BEGIN Given material
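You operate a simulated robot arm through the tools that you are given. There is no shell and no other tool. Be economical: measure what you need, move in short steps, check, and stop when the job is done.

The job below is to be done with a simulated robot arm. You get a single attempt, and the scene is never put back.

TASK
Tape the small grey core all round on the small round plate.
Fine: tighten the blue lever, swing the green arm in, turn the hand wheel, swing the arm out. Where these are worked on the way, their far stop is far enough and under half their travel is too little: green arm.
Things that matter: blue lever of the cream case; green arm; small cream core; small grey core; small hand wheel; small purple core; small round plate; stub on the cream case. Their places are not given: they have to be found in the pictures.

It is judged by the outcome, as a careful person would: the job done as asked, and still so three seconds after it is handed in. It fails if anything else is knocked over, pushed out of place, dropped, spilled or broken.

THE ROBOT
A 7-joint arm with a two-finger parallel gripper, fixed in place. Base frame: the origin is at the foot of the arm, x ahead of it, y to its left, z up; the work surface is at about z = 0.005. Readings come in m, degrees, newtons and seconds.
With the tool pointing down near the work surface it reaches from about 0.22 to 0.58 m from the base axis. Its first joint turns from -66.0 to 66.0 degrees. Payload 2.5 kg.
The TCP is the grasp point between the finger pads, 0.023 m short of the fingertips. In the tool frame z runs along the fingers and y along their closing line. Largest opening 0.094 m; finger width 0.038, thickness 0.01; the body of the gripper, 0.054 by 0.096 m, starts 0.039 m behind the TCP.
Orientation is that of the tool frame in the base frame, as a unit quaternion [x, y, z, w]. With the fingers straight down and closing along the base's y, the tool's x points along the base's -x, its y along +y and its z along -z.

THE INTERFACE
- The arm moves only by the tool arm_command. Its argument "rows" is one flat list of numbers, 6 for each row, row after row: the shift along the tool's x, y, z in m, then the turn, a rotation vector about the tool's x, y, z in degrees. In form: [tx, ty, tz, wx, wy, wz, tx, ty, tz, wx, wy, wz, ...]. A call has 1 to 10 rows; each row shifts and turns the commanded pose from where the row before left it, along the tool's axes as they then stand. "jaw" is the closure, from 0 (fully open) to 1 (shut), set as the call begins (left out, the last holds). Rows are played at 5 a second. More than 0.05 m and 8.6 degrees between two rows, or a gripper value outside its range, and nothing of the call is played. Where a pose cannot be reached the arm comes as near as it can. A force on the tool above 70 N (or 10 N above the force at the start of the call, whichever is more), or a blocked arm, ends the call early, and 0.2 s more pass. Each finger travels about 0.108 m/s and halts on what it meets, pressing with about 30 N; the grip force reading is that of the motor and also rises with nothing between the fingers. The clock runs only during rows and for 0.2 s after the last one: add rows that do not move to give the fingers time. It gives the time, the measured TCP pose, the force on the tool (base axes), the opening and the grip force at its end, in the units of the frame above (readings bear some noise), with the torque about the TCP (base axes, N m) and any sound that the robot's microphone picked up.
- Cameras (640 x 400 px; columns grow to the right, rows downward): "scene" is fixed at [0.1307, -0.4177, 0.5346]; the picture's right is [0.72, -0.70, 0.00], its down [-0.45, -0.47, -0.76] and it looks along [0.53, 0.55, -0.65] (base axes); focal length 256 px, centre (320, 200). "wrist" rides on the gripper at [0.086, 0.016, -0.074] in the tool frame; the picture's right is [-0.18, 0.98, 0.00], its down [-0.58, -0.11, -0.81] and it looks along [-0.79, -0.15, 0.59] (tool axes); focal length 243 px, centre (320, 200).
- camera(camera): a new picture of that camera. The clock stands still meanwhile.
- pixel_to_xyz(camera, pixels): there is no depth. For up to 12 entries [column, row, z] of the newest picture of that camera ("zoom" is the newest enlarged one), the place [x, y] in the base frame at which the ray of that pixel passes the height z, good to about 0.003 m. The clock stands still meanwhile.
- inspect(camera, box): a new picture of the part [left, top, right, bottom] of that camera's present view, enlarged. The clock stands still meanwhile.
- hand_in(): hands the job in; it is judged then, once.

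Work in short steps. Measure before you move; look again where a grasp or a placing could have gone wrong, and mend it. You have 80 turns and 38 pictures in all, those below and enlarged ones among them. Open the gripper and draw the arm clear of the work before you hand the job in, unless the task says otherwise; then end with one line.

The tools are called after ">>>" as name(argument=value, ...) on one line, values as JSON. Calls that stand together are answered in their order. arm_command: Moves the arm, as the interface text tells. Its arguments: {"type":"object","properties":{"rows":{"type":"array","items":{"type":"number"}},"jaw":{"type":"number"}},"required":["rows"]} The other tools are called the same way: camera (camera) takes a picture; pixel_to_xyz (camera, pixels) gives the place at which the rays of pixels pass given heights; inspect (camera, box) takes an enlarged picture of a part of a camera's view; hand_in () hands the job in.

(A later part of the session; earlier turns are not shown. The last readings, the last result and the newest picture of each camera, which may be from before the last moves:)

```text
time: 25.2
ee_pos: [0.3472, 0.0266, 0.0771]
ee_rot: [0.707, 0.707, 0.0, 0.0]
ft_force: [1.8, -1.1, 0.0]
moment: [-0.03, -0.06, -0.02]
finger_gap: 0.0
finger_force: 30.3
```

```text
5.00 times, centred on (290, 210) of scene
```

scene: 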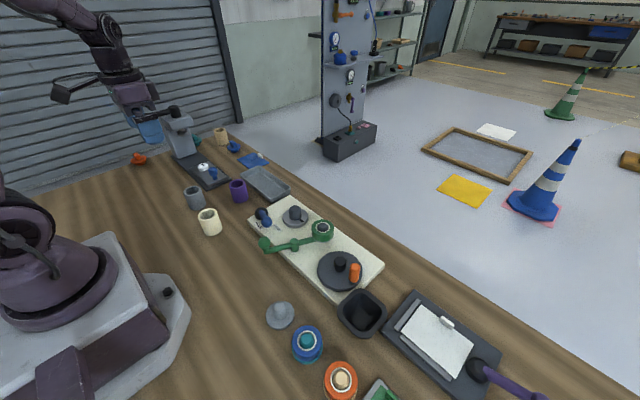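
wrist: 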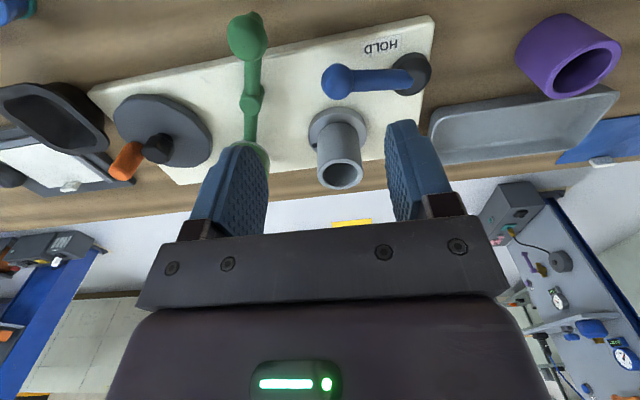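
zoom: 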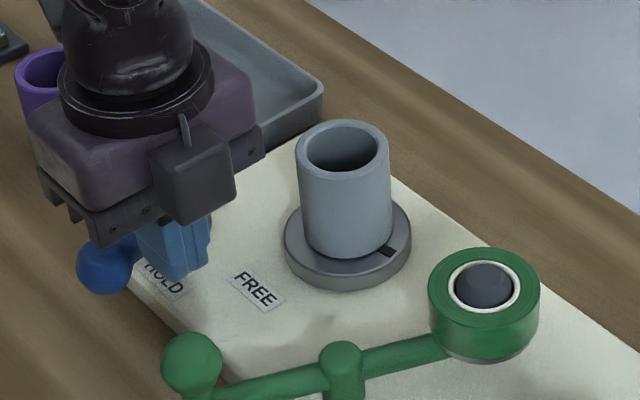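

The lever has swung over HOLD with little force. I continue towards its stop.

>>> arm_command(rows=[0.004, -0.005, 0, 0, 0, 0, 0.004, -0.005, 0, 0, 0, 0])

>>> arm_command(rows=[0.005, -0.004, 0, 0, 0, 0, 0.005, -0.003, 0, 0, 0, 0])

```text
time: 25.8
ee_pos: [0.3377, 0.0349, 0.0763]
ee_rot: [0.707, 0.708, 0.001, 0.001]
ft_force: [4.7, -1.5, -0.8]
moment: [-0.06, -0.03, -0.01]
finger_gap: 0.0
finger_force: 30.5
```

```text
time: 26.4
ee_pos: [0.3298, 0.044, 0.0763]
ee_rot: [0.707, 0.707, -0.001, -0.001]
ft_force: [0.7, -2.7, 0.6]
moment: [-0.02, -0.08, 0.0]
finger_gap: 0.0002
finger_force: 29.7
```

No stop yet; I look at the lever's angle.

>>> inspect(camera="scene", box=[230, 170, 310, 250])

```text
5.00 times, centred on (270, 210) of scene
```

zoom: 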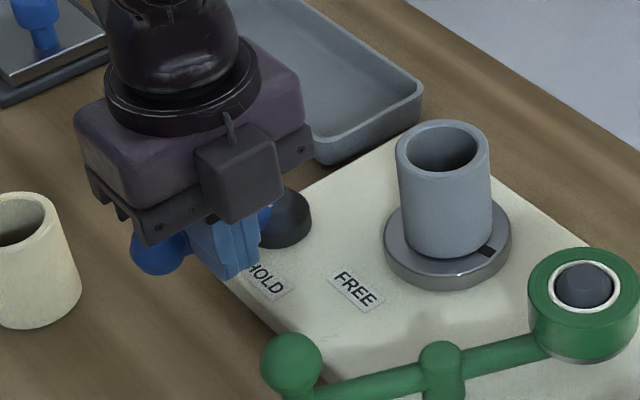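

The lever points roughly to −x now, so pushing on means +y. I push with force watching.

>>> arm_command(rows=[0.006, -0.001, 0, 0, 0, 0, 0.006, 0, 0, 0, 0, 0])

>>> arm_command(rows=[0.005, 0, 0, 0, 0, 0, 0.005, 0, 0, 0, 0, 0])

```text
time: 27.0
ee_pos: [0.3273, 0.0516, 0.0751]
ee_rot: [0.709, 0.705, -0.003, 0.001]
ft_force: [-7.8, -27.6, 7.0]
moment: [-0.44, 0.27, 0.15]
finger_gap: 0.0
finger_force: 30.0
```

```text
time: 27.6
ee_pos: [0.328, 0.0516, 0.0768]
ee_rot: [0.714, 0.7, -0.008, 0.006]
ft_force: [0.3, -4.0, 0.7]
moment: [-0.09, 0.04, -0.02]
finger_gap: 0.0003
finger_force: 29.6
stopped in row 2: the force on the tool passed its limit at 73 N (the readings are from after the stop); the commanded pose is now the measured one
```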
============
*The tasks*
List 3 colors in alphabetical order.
END Given material
BEGIN Selected excerpt
The Making of Affe, Part 1: I went to Switzerland

It’s been over half a year since I met Antoine — designer at Affe — and we started working on our eclectic luxury watch idea. There’s been ups and downs. Downs in crypto, mostly. Ups when I saw the Affe sketches for the first time.

It was time for me to meet up with Antoine on his turf to discuss designs and meet with some of our future manufacturers and suppliers. Making a hardware product — and especially in such a conservative industry — is no joke, a lot of face time is needed.

I arrived at Zurich on a sunny morning in early October and met with a friend Nastya who kindly agreed to help me shoot all the content you'll see here and in the future. It's great that she did because otherwise you'd have to look at pixelated, smudged iPhone photos with the composition technique called "I did how I could, and I could not greatly." You would then be not as excited about Affe, would never get a nice watch with your animal JPEG on it, and I would get upset too. Lose-lose kind of situation.

The destination was Le Locle — a small town in the French-speaking part of Switzerland with an humble population of around 10,000 people, most of whom are winning their bread by watchmaking. Antoine, who's behind the one-of-its-kind Affe design, is no exception.
END Selected excerpt
*The tasks*
**1)** Transcribe the selected excerpt beginning at "I arrived at". Stop after "is no exception.".
**2)** Could you carry on with the selected excerpt from where it ends?

*Task answers*
**1)**
I arrived at Zurich on a sunny morning in early October and met with a friend Nastya who kindly agreed to help me shoot all the content you'll see here and in the future. It's great that she did because otherwise you'd have to look at pixelated, smudged iPhone photos with the composition technique called "I did how I could, and I could not greatly." You would then be not as excited about Affe, would never get a nice watch with your animal JPEG on it, and I would get upset too. Lose-lose kind of situation.

The destination was Le Locle — a small town in the French-speaking part of Switzerland with an humble population of around 10,000 people, most of whom are winning their bread by watchmaking. Antoine, who's behind the one-of-its-kind Affe design, is no exception.

**2)**
Supposedly it takes more than 10 years of making software to know how to turn off "Avoid Tolls" on Google Maps, so it took me 5 hours of driving to get to Le Locle, despite it being only 150km away from Zurich. On the upside, I saw lots of cows (who were not violet for some reason; did I get rugged?) and tractors.

Antoine works in his old house that's been converted into the Neodesis HQ with a view on the valley. I arrived to discuss serious business (designs) but spent 30 minutes complimenting him on the chairs and pinball machine that's undoubtedly a highlight of their office (except the watches they created of course).


We talked about the 5 design directions Antoine came up with for Affe. It was magnificently exciting to hear him talk about how he does his designs. He said he lays out his previous works on a huge table in the office and lets ideas brew in his head as he walks past references every day. It resonated with me as it's exactly how I designed all our apps at Gikken previously — consuming big amounts of references and then letting the brain do the work in the background. The only difference — I can’t draw nor use paper.


All of his concepts were based on different ways to make one thing out of two: Hybrid, Cyborg, Android, Robot, Mutant.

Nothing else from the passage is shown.